I thought about my first few months in this sport...when I spent a lot of timing trying to learn how to tie that knot and that got me thinking to all the things I’ve seen, learned and experienced in these few short years.....
A Falconer’s Not.
A falconer’s not indolent. His days are wholly devoted to preparing his partner. Trapping, training, conditioning, practice all demand his time and he joyfully gives it. Each second spent with the bird increases their bond. Each moment of preparation yields greater anticipation for the hunt. Each day in the woods tests his physical endurance and mental resolution. Each season deepens his love for the sport.
A falconer’s not deterred. The hot sun beats down on his brow. The ice bites at his chapped ears. The wind stings his cheeks. The snow blinds him. Rain soaks him to the skin. Yet, he presses on. Briars rip at his skin. Vines catch his neck. His legs ache from the tireless walking. Darkness begins to descend. Still, he beats the brush and shakes the trees, hoping to produce one more slip for his partner.
A falconer’s not intimidated by chaos. He knows that each hunt will show him something new, something he cannot control. Man-made hazards lurk around every bend. Resident birds scream their warning. The unknown looms. Yet, these things do not matter in the moment. He’s in the business of managing chaos. He yearns for the chase, the thrill of the slip. To see the bird’s determination, to feel the adrenaline of the prey as it’s pursued. To insert himself in the hunt, with value and purpose. To see the beautiful disorder of nature unfold before his eyes is worth the costs.
A falconer’s not fearful. He knows each loft could be that bird’s last flight. He accepts this. He understands that every odd is stacked against success, yet, he wakes up each morning with only one goal - loft his bird and take game. He embraces the challenge to provide good land, good slips and good support to his bird, fully knowing the misfortune that could unfold on the next slip, the next chase, the next trip to the mews.
A falconer’s not ever satisfied.

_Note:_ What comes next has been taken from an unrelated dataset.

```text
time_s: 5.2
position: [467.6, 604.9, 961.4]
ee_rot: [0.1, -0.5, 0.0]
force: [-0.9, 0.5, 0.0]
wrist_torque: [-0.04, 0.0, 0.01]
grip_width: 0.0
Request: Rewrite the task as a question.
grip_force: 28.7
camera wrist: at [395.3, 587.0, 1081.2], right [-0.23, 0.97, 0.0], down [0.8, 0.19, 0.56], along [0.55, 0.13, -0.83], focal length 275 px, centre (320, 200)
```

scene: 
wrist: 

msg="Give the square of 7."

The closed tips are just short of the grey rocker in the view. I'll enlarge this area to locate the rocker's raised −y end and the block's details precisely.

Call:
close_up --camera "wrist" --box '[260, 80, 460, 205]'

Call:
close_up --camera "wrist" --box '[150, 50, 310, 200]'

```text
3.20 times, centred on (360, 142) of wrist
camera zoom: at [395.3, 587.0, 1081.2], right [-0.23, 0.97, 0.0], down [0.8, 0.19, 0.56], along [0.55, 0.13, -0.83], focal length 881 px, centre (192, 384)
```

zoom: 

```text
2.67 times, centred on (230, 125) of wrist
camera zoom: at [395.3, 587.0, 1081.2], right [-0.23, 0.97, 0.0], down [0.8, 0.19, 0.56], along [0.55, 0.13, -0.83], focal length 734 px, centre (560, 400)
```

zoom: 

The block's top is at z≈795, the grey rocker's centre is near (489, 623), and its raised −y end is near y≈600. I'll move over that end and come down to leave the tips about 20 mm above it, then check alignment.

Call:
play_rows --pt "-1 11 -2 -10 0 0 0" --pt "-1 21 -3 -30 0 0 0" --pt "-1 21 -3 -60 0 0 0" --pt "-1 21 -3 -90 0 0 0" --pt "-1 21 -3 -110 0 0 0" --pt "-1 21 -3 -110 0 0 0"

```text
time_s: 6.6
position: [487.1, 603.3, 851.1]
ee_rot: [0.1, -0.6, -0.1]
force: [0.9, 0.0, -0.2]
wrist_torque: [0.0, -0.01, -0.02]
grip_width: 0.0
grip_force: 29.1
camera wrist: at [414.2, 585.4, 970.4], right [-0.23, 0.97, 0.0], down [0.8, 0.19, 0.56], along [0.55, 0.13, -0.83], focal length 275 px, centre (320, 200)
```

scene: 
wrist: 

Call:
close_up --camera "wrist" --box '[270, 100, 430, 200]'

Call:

Even on the best, most successful days in the field, his thoughts are consumed with every detail of the hunt, trying to either improve or replicate the days outcome. After returning the bird to mews and finally sitting down to a hot meal, he can’t help but replay the specifics back in his head. Every nuance. Every slip. Every miss. As he lays his head down to sleep, he strategizes for the next day. How to improve. How to move forward. How to be better.
A falconer’s not ever conquered by defeat. On the worst days, when the unthinkable happens, he knows this is just part of the deal he struck with mother nature. Even when his best efforts fail and he stares in to the eyes of tragedy, he knows his love for the sport will not be quelled. He will pick up the pieces, dust off his pride, stow his ego and continue onward, by all means. Because his passion for the sport will not ever let him stop.